▶ _Short problem 1_:
Begin with the line containing "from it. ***" and end with the line containing "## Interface"; set down that block verbatim and nothing else.

Start of Source excerpt

Submitted by scott on

November 30 Tuesday – Sam’s 51st Birthday.

In Hartford Sam wrote to James B. Pond, explaining that though they had room for Henry M. Stanley to stay with them while he lectured in Hartford, remodeling made “one of our guest rooms…uninhabitable,” so that Pond would need to stay at a hotel. Sam promised to make up for this with a later invitation for billiards.

By what train & at what hour shall you & Stanley arrive? — & will it be the 8th, or the day before? Because we want Rev. Dr. Parker & General Franklin & one or two others to dinner; & if it be the 7th we can have it at 6 p.m. as usual, but if it is to be the 8th, the hour must be 3 o r 4, (or 5 at the latest,) so that Stanley can have a short nap before going on the platform if he would like to.

Sam disclosed that Livy had wanted Parker to introduce Stanley; then the newspaper brought news that Parker had been chosen for the job — Sam saw this as another “Case of mind-reading” [MTP].

End of Source excerpt
Start of Dataset records

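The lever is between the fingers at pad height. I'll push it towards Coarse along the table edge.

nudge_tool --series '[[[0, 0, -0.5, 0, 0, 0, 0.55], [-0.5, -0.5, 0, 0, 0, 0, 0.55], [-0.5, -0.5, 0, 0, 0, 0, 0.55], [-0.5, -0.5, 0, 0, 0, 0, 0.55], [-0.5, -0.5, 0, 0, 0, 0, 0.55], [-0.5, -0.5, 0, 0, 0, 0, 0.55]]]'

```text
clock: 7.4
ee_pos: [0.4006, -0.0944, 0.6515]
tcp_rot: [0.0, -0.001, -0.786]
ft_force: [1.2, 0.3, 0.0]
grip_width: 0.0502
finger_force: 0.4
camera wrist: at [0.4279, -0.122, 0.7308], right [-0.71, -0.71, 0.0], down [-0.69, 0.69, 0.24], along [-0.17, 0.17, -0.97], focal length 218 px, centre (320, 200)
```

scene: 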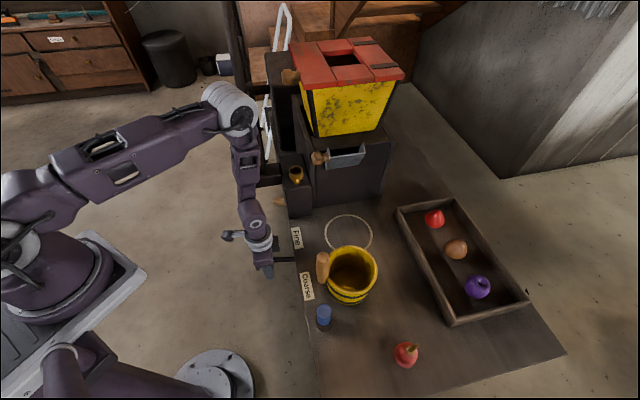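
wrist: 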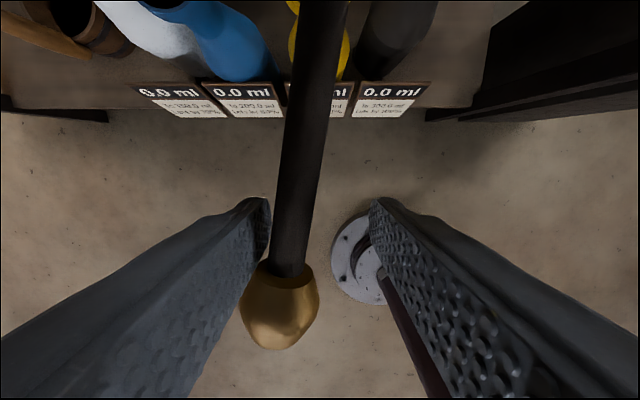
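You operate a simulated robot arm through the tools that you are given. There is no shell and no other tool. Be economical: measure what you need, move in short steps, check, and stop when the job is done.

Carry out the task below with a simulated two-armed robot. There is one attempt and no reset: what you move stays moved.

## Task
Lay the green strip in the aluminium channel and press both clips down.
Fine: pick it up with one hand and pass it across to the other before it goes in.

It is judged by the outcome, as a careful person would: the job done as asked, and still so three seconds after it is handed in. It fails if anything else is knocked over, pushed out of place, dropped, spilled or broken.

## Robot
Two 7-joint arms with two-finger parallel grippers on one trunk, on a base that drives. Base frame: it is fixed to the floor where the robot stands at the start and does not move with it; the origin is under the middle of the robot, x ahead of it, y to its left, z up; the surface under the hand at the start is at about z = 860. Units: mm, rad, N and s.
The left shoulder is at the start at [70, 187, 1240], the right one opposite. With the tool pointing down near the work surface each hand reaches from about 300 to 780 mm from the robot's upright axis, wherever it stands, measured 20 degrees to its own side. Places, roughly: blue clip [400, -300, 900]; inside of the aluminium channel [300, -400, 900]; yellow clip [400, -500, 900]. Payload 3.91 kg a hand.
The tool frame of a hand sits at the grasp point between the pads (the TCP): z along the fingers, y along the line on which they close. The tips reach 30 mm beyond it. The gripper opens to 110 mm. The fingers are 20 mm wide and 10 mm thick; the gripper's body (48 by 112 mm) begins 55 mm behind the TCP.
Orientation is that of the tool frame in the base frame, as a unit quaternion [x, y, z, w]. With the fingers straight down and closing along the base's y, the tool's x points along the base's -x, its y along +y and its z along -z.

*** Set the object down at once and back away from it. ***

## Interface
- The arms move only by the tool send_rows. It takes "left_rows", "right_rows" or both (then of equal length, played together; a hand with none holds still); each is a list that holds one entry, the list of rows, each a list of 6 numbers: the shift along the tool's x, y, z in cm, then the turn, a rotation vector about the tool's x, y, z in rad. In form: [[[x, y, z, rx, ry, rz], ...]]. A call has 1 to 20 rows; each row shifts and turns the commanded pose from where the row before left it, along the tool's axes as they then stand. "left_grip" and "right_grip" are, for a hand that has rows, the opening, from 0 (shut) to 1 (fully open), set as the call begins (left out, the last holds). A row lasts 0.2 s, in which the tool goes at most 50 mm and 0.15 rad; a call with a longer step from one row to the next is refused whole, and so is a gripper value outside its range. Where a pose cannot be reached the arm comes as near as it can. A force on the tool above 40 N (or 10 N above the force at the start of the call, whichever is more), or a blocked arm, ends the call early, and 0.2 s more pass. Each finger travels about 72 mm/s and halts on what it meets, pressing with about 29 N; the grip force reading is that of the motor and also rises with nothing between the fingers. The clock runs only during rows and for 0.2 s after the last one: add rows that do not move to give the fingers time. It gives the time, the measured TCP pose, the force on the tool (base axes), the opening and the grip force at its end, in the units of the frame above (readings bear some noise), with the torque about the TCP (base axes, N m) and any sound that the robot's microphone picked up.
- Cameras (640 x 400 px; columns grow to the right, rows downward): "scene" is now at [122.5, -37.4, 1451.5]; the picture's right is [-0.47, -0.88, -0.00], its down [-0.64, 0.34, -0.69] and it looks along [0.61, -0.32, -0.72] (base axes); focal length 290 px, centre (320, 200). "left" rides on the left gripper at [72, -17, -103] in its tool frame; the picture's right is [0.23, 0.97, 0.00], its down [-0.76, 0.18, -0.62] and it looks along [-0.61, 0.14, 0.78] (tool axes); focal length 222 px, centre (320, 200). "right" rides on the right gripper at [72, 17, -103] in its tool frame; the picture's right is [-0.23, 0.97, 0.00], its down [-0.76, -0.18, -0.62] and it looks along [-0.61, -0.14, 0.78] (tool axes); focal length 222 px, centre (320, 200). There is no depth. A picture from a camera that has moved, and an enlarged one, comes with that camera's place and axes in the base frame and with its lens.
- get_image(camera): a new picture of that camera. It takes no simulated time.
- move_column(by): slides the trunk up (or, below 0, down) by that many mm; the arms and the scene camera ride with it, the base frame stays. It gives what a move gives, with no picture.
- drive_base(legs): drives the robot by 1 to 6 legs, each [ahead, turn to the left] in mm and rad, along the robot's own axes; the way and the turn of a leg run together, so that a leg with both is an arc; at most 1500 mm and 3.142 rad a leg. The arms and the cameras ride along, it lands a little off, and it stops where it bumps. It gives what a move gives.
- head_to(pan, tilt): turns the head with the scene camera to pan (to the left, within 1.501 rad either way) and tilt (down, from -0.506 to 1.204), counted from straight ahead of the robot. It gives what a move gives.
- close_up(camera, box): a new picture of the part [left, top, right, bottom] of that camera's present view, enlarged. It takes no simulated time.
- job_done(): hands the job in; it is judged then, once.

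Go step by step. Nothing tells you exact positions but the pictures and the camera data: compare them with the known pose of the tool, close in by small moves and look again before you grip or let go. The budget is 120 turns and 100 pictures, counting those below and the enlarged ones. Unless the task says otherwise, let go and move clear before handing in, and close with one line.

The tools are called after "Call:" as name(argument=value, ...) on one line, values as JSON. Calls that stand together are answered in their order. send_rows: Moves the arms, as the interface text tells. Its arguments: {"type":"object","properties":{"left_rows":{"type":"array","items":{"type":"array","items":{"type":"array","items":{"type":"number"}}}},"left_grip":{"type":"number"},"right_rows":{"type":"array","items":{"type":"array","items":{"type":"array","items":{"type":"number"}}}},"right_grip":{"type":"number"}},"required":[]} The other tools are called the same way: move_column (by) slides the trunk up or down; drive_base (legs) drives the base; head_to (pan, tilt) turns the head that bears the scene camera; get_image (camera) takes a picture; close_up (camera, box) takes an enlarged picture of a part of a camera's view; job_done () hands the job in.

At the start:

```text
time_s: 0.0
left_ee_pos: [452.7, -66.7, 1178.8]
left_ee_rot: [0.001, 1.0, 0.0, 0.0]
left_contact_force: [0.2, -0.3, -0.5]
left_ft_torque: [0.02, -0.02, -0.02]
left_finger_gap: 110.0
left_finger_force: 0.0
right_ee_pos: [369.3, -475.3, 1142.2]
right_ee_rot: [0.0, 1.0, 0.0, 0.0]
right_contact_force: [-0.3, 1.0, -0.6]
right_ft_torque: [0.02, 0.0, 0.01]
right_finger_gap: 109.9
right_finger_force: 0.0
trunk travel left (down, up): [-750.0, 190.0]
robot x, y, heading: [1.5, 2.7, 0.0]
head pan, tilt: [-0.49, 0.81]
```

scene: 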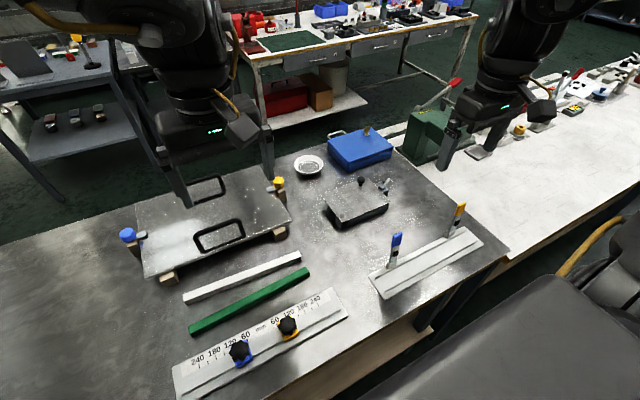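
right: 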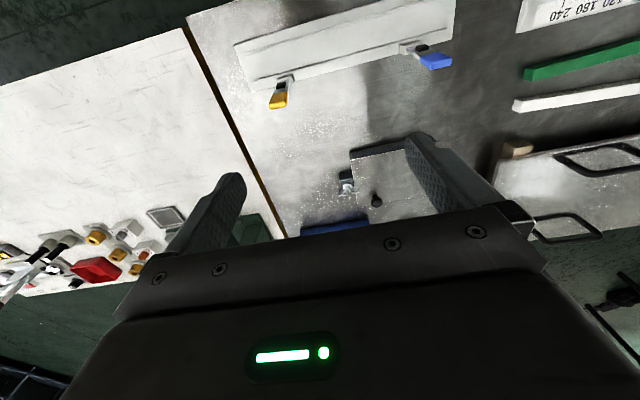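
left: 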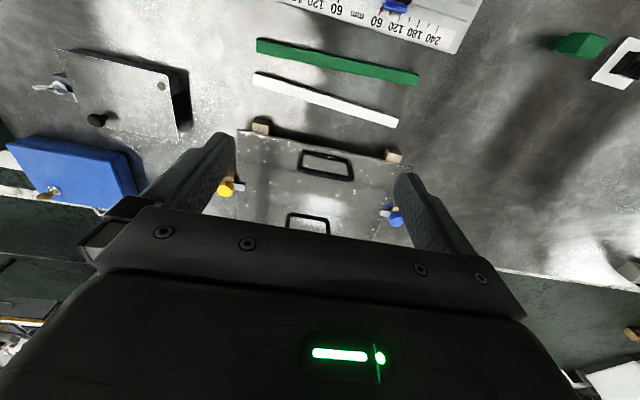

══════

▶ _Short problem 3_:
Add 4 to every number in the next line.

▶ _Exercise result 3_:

End of Dataset records

▶ _Short problem 2_:
Retype the section of the source excerpt that opens with "In Hartford Sam wrote to James" and closes with "invitation for billiards.".

▶ _Exercise result 1_:
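*** Set the object down at once and back away from it. ***

## Interface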

▶ _Exercise result 2_:
In Hartford Sam wrote to James B. Pond, explaining that though they had room for Henry M. Stanley to stay with them while he lectured in Hartford, remodeling made “one of our guest rooms…uninhabitable,” so that Pond would need to stay at a hotel. Sam promised to make up for this with a later invitation for billiards.